The pontiff was speaking Sept. 2 to doctors, patients and members of the Italian Association of Medical Oncology. Pope Francis praised the nonprofit group for its work in promoting cancer prevention, personalized care for patients and cooperation among all medical and scientific fields for the common good.
This customized and multifaceted kind of oncological care focuses not just on the illness, but also on the patient, utilizing medical advancements to serve the person, he said.
“Technology is not at the service of people when it reduces them to things, when it distinguishes between who still deserves to be cured and who doesn’t because they are considered to be just a burden” and something to be “thrown away,” Pope Francis said.

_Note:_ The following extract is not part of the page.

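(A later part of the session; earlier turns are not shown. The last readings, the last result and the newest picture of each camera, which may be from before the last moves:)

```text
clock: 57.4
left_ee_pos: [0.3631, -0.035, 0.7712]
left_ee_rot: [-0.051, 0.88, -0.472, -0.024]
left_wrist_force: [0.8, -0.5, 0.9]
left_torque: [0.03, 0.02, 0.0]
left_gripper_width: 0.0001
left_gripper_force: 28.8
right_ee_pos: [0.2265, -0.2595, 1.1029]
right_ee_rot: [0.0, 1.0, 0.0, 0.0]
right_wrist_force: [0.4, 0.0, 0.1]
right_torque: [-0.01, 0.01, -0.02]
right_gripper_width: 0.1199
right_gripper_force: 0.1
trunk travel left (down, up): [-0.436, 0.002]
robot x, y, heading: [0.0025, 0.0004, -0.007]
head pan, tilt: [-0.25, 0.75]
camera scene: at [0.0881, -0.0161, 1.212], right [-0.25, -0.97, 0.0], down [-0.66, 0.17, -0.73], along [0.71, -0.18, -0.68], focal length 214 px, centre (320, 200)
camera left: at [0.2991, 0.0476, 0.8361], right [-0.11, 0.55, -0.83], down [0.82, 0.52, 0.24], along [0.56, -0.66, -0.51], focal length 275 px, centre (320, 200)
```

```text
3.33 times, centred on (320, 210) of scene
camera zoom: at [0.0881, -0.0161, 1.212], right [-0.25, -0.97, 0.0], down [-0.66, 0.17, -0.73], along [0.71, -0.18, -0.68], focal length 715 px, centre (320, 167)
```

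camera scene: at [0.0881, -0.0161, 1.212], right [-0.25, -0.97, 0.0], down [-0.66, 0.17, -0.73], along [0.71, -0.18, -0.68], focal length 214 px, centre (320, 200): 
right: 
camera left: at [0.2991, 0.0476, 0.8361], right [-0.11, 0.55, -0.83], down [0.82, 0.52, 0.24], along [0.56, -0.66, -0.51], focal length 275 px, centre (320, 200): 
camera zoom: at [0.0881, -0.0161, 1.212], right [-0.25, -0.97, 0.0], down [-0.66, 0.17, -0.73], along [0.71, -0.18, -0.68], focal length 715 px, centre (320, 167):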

After criticizing the practice of euthanasia, the Holy Father underlined the importance of accompanying patients throughout their illness and providing palliative care and hospice, which all help contribute to “a culture and practices more attentive to the value of every person.”
He asked members of the group to resist becoming discouraged by the lack of understanding they may face or by the “relentless proposal for more radical and hasty paths” to take.
Pope Francis encouraged them to find ways to always “translate hope” and offer it even in the most difficult cases.
He also recognized the important role of raising greater public awareness about cancer prevention, regular testing and healthy habits.
“The best and truest prevention, in fact, is a healthy environment and a lifestyle that respects the human body” and how it works, he said.
“As we know, this does not always depend on individual choices, but also on the places where people live, especially in major city centers, that subject the body to constant stress” because of their fast-paced lifestyle and exposure to pollutants.
This, too, highlights the need to take care of the natural world, “our common home which we have to respect so that it respects us back,” he said.
“Safeguarding the environment and the fight against tumors then become two sides of the same problem, two complementary aspects of the same battle of civilization and humanity.”